[START Source material]

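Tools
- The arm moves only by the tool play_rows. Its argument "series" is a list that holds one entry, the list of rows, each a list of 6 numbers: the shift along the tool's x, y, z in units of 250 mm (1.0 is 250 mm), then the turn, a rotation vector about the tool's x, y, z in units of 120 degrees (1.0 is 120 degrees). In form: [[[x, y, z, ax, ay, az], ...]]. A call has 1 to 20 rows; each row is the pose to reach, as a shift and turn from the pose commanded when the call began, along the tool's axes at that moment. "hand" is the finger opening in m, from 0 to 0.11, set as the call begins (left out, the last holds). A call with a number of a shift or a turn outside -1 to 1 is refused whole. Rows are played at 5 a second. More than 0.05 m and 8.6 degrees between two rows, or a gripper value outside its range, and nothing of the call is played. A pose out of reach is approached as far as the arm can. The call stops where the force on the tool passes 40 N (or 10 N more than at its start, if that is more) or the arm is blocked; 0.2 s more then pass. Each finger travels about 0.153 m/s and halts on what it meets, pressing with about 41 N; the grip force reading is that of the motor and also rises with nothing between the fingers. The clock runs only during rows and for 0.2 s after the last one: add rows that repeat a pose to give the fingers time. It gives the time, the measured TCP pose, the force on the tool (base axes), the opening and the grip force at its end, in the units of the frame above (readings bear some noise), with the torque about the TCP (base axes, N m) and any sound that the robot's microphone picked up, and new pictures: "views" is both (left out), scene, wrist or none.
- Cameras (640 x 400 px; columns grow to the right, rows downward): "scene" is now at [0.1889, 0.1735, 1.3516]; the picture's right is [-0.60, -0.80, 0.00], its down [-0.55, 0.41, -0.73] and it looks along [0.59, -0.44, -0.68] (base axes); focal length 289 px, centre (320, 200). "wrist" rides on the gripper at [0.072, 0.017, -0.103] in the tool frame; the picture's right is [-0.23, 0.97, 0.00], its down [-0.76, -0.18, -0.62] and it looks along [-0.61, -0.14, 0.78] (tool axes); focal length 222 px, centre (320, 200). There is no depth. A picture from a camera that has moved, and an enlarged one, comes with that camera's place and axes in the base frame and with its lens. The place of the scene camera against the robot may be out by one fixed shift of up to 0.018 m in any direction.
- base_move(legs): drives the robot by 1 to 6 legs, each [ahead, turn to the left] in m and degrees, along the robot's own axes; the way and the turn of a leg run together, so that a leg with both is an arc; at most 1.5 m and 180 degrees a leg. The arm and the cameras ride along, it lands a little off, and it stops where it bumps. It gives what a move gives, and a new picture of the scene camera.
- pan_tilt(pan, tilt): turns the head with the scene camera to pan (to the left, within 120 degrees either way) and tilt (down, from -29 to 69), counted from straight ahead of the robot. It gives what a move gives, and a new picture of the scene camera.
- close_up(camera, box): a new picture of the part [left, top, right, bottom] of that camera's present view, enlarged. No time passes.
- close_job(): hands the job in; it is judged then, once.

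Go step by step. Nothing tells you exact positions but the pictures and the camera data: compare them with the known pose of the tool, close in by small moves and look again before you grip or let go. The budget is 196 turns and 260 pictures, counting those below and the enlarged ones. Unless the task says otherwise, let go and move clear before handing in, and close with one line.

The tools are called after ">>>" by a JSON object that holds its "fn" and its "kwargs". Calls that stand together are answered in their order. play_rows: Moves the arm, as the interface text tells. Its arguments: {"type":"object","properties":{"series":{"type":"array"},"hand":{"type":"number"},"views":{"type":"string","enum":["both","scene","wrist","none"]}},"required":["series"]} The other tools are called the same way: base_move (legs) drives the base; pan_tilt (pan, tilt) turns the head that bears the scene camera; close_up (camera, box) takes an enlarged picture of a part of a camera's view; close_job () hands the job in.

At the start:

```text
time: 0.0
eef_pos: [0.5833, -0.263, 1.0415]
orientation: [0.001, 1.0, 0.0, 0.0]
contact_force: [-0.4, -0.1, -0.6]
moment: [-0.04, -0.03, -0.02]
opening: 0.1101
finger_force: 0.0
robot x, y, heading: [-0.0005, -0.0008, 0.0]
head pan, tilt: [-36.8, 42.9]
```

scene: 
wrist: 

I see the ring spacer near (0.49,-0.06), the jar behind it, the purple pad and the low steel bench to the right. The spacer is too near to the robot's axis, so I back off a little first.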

[END Source material]

## Problem requirements
From the data above, copy each line that has the string "tilt".

## Correct output
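- pan_tilt(pan, tilt): turns the head with the scene camera to pan (to the left, within 120 degrees either way) and tilt (down, from -29 to 69), counted from straight ahead of the robot. It gives what a move gives, and a new picture of the scene camera.
The tools are called after ">>>" by a JSON object that holds its "fn" and its "kwargs". Calls that stand together are answered in their order. play_rows: Moves the arm, as the interface text tells. Its arguments: {"type":"object","properties":{"series":{"type":"array"},"hand":{"type":"number"},"views":{"type":"string","enum":["both","scene","wrist","none"]}},"required":["series"]} The other tools are called the same way: base_move (legs) drives the base; pan_tilt (pan, tilt) turns the head that bears the scene camera; close_up (camera, box) takes an enlarged picture of a part of a camera's view; close_job () hands the job in.
head pan, tilt: [-36.8, 42.9]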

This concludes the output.